Jean-Jacques Friboulet

Le pétrole va encore régner

La COP28 a adopté ses conclusions. Elle a refusé d’inscrire dans celles-ci la fin des énergies fossiles. Elle propose une simple déclaration d’intention: une transition vers l’abandon des énergies fossiles de façon juste, ordonnée et équitable. Combien de temps devrait durer cette transition, quand devrait-elle commencer, nul ne le sait. Cette durée est indéterminée alors que la maison brûle ainsi que le disait le président Chirac en 2002. Comment en est-on arrivé là?

Malgré les belles paroles des producteurs et des Etats, la production et la consommation des énergies fossiles, en particulier du pétrole, continuent de croître et nous conduiront dans les années 2030-2035 à une hausse des températures moyennes de 1,5°C. Au-delà, comme l’a énoncé la Conférence de Paris de 2015, c’est l’inconnu, car le réchauffement aura des conséquences non prévisibles. Or la réduction puis l’arrêt de la production des énergies fossiles est la condition sine qua non de la stabilisation du réchauffement de notre planète dans des limites acceptables. Comment expliquer l’absence d’une décision claire en la matière?

L’économie et la géopolitique nous aident dans cette compréhension. L’économie nous ramène aux années 1920-1930. C’est à ce moment que la production de pétrole a pris son envol suite aux progrès des industries mécaniques et de l’aviation.
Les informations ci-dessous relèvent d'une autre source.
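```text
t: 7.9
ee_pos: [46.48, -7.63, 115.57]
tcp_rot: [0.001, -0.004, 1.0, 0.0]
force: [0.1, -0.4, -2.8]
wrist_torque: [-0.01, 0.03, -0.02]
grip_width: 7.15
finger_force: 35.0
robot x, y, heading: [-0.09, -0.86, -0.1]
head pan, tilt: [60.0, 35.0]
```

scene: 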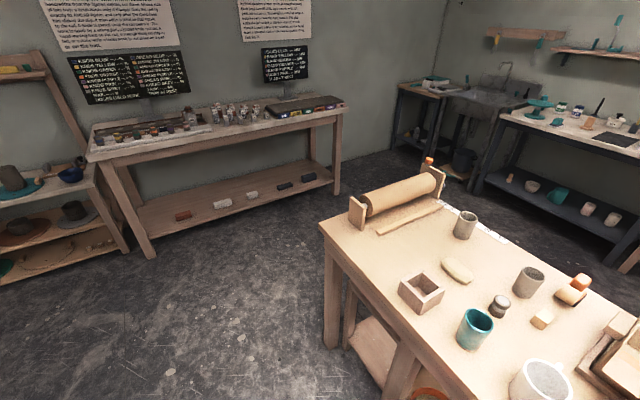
Les USA, la Russie et la Grande-Bretagne, gros producteurs de pétrole, ont gagné la deuxième guerre mondiale grâce à cette énergie, face à l’Allemagne qui en manquait cruellement.

Après la guerre on assiste au triomphe du pétrole dans les moyens de transport mais aussi dans la production des matières plastiques. Le mode de consommation venu d’outre atlantique implique une consommation frénétique de pétrole dans les années 1960-1970. Nos pays sont devenus complètement dépendants de cette forme d’énergie.

Le problème est devenu mondial aujourd’hui avec l’avènement de la Chine et de l’Inde à l’ère industrielle. Ces pays sont devenus de gros consommateurs de pétrole, d’autant plus que leur population aspire de plus en plus à un mode de vie occidental. Cette augmentation de la consommation pour plusieurs milliards d’habitants rend illusoire à court terme la réduction de la production d’or noir par les seules lois du marché c’est-à-dire par la confrontation de l’offre et de la demande. Pour ce faire, il faut une décision politique commune des grands Etats et des principaux pays producteurs: Etats-Unis, Chine, Inde, Russie, Arabie Saoudite et pays du Golfe Persique.

«Mieux vaut allumer une bougie que maudire l’obscurité, dit le philosophe chinois Lao-Tseu»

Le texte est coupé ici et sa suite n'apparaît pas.